Soft Pumpkin Chocolate Chippers
For years, when our kids were little, the wind up to Halloween in our house felt something akin to the way supermarkets start stocking their shelves with Halloween candy in August-- for months, the kids would pick and change and pick and change and pick and change their minds about costumes, we'd buy a new Halloween-themed decoration to add to our collection and we'd meticulously plan out the Halloween-night route that would get us the most quickly to the "hotdog house" (an amazingly generous home in our neighborhood that threw a barbecue from hot dogs to s'mores to hot chocolate for whoever showed up). Now that the kids are kinda past the trick or treat stage, Halloween plans have definitely taken a back seat, but just yesterday I realized that it's exactly two weeks and four days until the holiday and high time to get into the Oct. 31st spirit. And these Soft Pumpkin Chocolate Chippers have definitely put us on the right track!
Our town really gets into Halloween. Not only do people decorate their homes with everything from spider webs to homemade ghosts dancing in a circle to flying witches and bats, but the shops in town let kids paint their storefront windows with Halloween inspired creations and the town shuts down one of the main streets on a Saturday in late October for a Ragamuffin parade, where the firetruck leads costumed kids of all ages down the avenue for candy and hot dogs and other treats to the village fire house. It's a lot of fun and though my kids don't do it anymore, my nieces still march and carry on the tradition. And of course, there are Halloween parties, both in school and at home. That's where these cookies come in--you knew I'd circle back around to them eventually! They're easy to make, practically bite-size (think portion control) and everyone loves them!
You start by making a simple drop cookie batter, adding canned pumpkin and plenty of cinnamon in the process.
Then you stir in a generous amount of chocolate chips--I like to use minis because you get more chocolate per bite that way!
Next you drop them by teaspoonfuls onto a lined baking sheet.

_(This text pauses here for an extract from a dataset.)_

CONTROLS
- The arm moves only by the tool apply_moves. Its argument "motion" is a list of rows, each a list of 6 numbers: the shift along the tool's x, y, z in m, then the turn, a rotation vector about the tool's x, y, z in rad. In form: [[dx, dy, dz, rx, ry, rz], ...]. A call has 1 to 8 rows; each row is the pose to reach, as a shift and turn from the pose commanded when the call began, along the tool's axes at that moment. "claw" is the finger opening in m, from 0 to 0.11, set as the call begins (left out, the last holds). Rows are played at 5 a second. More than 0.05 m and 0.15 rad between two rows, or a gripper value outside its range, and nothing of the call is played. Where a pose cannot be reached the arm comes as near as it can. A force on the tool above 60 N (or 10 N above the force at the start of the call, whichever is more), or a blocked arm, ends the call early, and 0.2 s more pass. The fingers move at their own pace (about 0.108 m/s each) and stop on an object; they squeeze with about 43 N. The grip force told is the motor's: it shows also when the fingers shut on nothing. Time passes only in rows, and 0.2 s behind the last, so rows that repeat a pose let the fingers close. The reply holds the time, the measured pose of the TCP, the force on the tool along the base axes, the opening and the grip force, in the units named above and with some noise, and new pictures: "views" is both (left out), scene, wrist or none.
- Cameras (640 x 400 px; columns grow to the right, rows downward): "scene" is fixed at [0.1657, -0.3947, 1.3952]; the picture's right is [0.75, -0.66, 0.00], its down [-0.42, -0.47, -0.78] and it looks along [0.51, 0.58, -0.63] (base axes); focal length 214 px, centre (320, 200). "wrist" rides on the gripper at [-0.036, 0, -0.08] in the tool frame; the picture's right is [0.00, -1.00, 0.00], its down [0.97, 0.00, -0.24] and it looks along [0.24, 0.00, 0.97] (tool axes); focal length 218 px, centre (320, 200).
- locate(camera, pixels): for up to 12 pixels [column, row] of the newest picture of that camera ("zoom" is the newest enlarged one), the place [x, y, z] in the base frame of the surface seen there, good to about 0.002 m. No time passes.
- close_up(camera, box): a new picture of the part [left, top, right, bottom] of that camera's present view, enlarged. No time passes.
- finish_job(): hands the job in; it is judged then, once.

The cookies bake up golden brown and stay moist and cake-like, even when cool. Each bite is full of the wonderful combination of pumpkin, cinnamon and chocolate. Make them now and get yourself into the pre-Halloween spirit too!
Soft Pumpkin Chocolate Chippers
Makes about 5 dozen mini-cookies
Prep Time: 10 minutes; Bake Time: 13-15 minutes
Ingredients
- 1 stick (1/2 cup) butter, room temperature
- 1/2 cup light brown sugar, packed
- 1/2 cup granulated sugar
- 1 egg, lightly beaten
- 1 cup canned cooked pumpkin (not pumpkin pie filling)
- 2 cups unbleached, all-purpose flour
- 1 teaspoon baking soda
- 1/2 teaspoon salt
- 2 teaspoons cinnamon
- 1 twelve ounce bag mini semisweet chocolate chips (you can regular size chips if you like instead)
The Recipe
1. Preheat oven to 375ºF and line two rimmed baking sheets with parchment paper. Set aside.
2. In a large bowl, using an electric mixer, beat the butter and both sugars together on medium speed until well combined. Scrape down the sides of the bowl and add the egg and pumpkin. Beat at medium speed for about 1 minute, or until well combined, scraping down the bowl as necessary. The mixture sort of looks curdled--it's ok.
3. In a medium bowl whisk the flour, baking soda, salt and cinnamon together. Add flour mixture to the pumpkin mixture in and beat on low speed until well combined and no flour is visible. Remove from the mixer and stir in the chocolate chips.
4. If you want to make mini-cookies, drop the dough by teaspoonfuls onto the cookie sheets, leaving an inch between the cookies. For larger cookies, use a rounded tablespoonful. Bake mini-cookies for 13-15 minutes or until cookies are firm but spring back when you gently press into one of them. Larger cookies need an extra couple of minutes.
5. Cool cookies on the baking sheets on a wire rack for a few minutes, then transfer to the wire rack and cool completely. Cookies can be kept for about 5 days, stored in an airtight container at room temperature.
Enjoy!
Note: Recipe adapted from Cookies-Food Writers' Favorites by Barbara Gibbs Ostmann and Jane Baker. I toyed around a lot with these--the size, ingredients and proportions.